Your instructions: Reproduce all of the data exactly, with no line skipped.

Data shown:
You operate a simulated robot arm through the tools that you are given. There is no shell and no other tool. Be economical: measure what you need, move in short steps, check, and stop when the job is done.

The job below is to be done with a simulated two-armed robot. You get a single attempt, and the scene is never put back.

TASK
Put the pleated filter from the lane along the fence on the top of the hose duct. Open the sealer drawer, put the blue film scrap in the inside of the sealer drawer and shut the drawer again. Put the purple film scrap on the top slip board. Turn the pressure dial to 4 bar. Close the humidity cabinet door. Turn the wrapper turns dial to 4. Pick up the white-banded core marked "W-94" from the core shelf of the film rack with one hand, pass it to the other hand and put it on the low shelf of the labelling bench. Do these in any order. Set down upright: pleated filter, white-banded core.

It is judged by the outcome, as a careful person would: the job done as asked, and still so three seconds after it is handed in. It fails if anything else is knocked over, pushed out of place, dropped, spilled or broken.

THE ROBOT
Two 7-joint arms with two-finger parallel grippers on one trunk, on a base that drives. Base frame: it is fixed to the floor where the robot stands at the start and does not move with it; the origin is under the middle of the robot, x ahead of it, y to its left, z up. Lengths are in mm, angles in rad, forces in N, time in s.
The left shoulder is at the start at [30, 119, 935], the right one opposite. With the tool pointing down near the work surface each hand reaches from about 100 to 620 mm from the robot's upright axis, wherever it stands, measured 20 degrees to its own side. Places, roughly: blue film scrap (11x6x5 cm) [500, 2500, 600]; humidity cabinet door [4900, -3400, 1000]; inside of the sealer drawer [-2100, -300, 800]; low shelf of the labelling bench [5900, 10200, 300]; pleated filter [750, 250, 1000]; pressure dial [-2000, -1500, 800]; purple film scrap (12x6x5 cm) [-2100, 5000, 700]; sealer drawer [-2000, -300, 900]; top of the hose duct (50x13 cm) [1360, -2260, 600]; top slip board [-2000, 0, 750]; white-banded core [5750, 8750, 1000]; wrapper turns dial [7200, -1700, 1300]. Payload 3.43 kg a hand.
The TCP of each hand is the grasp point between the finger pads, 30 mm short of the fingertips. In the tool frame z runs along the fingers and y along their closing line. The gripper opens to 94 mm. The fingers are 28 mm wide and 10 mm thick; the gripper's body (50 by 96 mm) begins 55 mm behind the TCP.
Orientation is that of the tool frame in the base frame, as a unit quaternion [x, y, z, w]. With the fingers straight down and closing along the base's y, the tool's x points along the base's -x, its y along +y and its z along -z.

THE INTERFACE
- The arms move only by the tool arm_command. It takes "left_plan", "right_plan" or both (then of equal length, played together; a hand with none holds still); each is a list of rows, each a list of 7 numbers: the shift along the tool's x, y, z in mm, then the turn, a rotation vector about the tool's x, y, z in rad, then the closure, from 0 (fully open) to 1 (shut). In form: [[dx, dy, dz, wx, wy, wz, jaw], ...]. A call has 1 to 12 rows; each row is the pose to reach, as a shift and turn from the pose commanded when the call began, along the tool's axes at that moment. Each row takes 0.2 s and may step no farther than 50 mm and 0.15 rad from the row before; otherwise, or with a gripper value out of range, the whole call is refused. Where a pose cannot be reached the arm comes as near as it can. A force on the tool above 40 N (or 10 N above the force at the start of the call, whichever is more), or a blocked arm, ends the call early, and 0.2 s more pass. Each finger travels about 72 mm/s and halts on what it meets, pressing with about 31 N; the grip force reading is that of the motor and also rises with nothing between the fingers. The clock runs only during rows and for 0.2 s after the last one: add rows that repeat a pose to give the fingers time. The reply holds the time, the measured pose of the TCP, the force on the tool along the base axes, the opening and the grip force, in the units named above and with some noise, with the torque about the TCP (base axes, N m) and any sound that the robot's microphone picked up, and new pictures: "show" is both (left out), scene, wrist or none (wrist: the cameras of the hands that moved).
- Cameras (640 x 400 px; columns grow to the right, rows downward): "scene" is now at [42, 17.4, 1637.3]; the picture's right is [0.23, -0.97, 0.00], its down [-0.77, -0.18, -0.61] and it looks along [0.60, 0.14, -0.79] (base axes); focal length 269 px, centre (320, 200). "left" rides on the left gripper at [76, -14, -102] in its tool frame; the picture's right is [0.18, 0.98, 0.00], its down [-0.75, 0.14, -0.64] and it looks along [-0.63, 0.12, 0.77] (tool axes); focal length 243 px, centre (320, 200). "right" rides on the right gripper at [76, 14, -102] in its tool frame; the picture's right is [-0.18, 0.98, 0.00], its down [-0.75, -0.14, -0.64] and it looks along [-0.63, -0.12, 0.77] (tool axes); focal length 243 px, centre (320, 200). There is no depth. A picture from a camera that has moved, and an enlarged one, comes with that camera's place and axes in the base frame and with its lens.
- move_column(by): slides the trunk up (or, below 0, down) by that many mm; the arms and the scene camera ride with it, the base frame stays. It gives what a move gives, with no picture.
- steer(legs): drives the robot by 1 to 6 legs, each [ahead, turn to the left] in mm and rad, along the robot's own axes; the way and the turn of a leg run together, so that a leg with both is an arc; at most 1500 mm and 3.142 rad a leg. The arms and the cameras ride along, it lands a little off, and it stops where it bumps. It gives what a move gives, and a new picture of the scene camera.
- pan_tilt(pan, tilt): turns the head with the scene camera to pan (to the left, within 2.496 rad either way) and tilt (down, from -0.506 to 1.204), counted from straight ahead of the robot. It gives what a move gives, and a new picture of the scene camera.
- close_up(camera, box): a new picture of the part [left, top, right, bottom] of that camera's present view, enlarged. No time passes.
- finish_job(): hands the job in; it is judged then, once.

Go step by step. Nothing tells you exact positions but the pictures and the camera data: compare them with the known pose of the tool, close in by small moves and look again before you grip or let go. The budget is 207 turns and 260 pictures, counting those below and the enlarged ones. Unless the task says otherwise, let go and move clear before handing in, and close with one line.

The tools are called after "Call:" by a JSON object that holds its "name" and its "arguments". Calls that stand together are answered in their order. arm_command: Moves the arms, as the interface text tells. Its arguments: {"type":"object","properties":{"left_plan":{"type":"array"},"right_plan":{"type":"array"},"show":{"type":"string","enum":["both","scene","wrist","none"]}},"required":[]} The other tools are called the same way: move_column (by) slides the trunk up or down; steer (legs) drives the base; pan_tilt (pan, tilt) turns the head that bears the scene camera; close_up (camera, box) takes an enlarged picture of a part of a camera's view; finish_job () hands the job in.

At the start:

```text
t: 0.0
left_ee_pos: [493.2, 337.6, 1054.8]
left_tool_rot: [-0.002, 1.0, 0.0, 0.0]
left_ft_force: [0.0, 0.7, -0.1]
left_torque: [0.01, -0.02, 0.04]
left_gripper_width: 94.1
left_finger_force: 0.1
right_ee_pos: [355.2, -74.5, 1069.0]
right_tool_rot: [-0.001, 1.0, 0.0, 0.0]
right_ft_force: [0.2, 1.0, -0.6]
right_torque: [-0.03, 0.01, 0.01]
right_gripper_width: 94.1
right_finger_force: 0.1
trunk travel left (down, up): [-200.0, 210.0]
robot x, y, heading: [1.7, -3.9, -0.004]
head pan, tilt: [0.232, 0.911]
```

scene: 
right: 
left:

Full solution:
You operate a simulated robot arm through the tools that you are given. There is no shell and no other tool. Be economical: measure what you need, move in short steps, check, and stop when the job is done.

The job below is to be done with a simulated two-armed robot. You get a single attempt, and the scene is never put back.

TASK
Put the pleated filter from the lane along the fence on the top of the hose duct. Open the sealer drawer, put the blue film scrap in the inside of the sealer drawer and shut the drawer again. Put the purple film scrap on the top slip board. Turn the pressure dial to 4 bar. Close the humidity cabinet door. Turn the wrapper turns dial to 4. Pick up the white-banded core marked "W-94" from the core shelf of the film rack with one hand, pass it to the other hand and put it on the low shelf of the labelling bench. Do these in any order. Set down upright: pleated filter, white-banded core.

It is judged by the outcome, as a careful person would: the job done as asked, and still so three seconds after it is handed in. It fails if anything else is knocked over, pushed out of place, dropped, spilled or broken.

THE ROBOT
Two 7-joint arms with two-finger parallel grippers on one trunk, on a base that drives. Base frame: it is fixed to the floor where the robot stands at the start and does not move with it; the origin is under the middle of the robot, x ahead of it, y to its left, z up. Lengths are in mm, angles in rad, forces in N, time in s.
The left shoulder is at the start at [30, 119, 935], the right one opposite. With the tool pointing down near the work surface each hand reaches from about 100 to 620 mm from the robot's upright axis, wherever it stands, measured 20 degrees to its own side. Places, roughly: blue film scrap (11x6x5 cm) [500, 2500, 600]; humidity cabinet door [4900, -3400, 1000]; inside of the sealer drawer [-2100, -300, 800]; low shelf of the labelling bench [5900, 10200, 300]; pleated filter [750, 250, 1000]; pressure dial [-2000, -1500, 800]; purple film scrap (12x6x5 cm) [-2100, 5000, 700]; sealer drawer [-2000, -300, 900]; top of the hose duct (50x13 cm) [1360, -2260, 600]; top slip board [-2000, 0, 750]; white-banded core [5750, 8750, 1000]; wrapper turns dial [7200, -1700, 1300]. Payload 3.43 kg a hand.
The TCP of each hand is the grasp point between the finger pads, 30 mm short of the fingertips. In the tool frame z runs along the fingers and y along their closing line. The gripper opens to 94 mm. The fingers are 28 mm wide and 10 mm thick; the gripper's body (50 by 96 mm) begins 55 mm behind the TCP.
Orientation is that of the tool frame in the base frame, as a unit quaternion [x, y, z, w]. With the fingers straight down and closing along the base's y, the tool's x points along the base's -x, its y along +y and its z along -z.

THE INTERFACE
- The arms move only by the tool arm_command. It takes "left_plan", "right_plan" or both (then of equal length, played together; a hand with none holds still); each is a list of rows, each a list of 7 numbers: the shift along the tool's x, y, z in mm, then the turn, a rotation vector about the tool's x, y, z in rad, then the closure, from 0 (fully open) to 1 (shut). In form: [[dx, dy, dz, wx, wy, wz, jaw], ...]. A call has 1 to 12 rows; each row is the pose to reach, as a shift and turn from the pose commanded when the call began, along the tool's axes at that moment. Each row takes 0.2 s and may step no farther than 50 mm and 0.15 rad from the row before; otherwise, or with a gripper value out of range, the whole call is refused. Where a pose cannot be reached the arm comes as near as it can. A force on the tool above 40 N (or 10 N above the force at the start of the call, whichever is more), or a blocked arm, ends the call early, and 0.2 s more pass. Each finger travels about 72 mm/s and halts on what it meets, pressing with about 31 N; the grip force reading is that of the motor and also rises with nothing between the fingers. The clock runs only during rows and for 0.2 s after the last one: add rows that repeat a pose to give the fingers time. The reply holds the time, the measured pose of the TCP, the force on the tool along the base axes, the opening and the grip force, in the units named above and with some noise, with the torque about the TCP (base axes, N m) and any sound that the robot's microphone picked up, and new pictures: "show" is both (left out), scene, wrist or none (wrist: the cameras of the hands that moved).
- Cameras (640 x 400 px; columns grow to the right, rows downward): "scene" is now at [42, 17.4, 1637.3]; the picture's right is [0.23, -0.97, 0.00], its down [-0.77, -0.18, -0.61] and it looks along [0.60, 0.14, -0.79] (base axes); focal length 269 px, centre (320, 200). "left" rides on the left gripper at [76, -14, -102] in its tool frame; the picture's right is [0.18, 0.98, 0.00], its down [-0.75, 0.14, -0.64] and it looks along [-0.63, 0.12, 0.77] (tool axes); focal length 243 px, centre (320, 200). "right" rides on the right gripper at [76, 14, -102] in its tool frame; the picture's right is [-0.18, 0.98, 0.00], its down [-0.75, -0.14, -0.64] and it looks along [-0.63, -0.12, 0.77] (tool axes); focal length 243 px, centre (320, 200). There is no depth. A picture from a camera that has moved, and an enlarged one, comes with that camera's place and axes in the base frame and with its lens.
- move_column(by): slides the trunk up (or, below 0, down) by that many mm; the arms and the scene camera ride with it, the base frame stays. It gives what a move gives, with no picture.
- steer(legs): drives the robot by 1 to 6 legs, each [ahead, turn to the left] in mm and rad, along the robot's own axes; the way and the turn of a leg run together, so that a leg with both is an arc; at most 1500 mm and 3.142 rad a leg. The arms and the cameras ride along, it lands a little off, and it stops where it bumps. It gives what a move gives, and a new picture of the scene camera.
- pan_tilt(pan, tilt): turns the head with the scene camera to pan (to the left, within 2.496 rad either way) and tilt (down, from -0.506 to 1.204), counted from straight ahead of the robot. It gives what a move gives, and a new picture of the scene camera.
- close_up(camera, box): a new picture of the part [left, top, right, bottom] of that camera's present view, enlarged. No time passes.
- finish_job(): hands the job in; it is judged then, once.

Go step by step. Nothing tells you exact positions but the pictures and the camera data: compare them with the known pose of the tool, close in by small moves and look again before you grip or let go. The budget is 207 turns and 260 pictures, counting those below and the enlarged ones. Unless the task says otherwise, let go and move clear before handing in, and close with one line.

The tools are called after "Call:" by a JSON object that holds its "name" and its "arguments". Calls that stand together are answered in their order. arm_command: Moves the arms, as the interface text tells. Its arguments: {"type":"object","properties":{"left_plan":{"type":"array"},"right_plan":{"type":"array"},"show":{"type":"string","enum":["both","scene","wrist","none"]}},"required":[]} The other tools are called the same way: move_column (by) slides the trunk up or down; steer (legs) drives the base; pan_tilt (pan, tilt) turns the head that bears the scene camera; close_up (camera, box) takes an enlarged picture of a part of a camera's view; finish_job () hands the job in.

At the start:

```text
t: 0.0
left_ee_pos: [493.2, 337.6, 1054.8]
left_tool_rot: [-0.002, 1.0, 0.0, 0.0]
left_ft_force: [0.0, 0.7, -0.1]
left_torque: [0.01, -0.02, 0.04]
left_gripper_width: 94.1
left_finger_force: 0.1
right_ee_pos: [355.2, -74.5, 1069.0]
right_tool_rot: [-0.001, 1.0, 0.0, 0.0]
right_ft_force: [0.2, 1.0, -0.6]
right_torque: [-0.03, 0.01, 0.01]
right_gripper_width: 94.1
right_finger_force: 0.1
trunk travel left (down, up): [-200.0, 210.0]
robot x, y, heading: [1.7, -3.9, -0.004]
head pan, tilt: [0.232, 0.911]
```

scene: 
right: 
left:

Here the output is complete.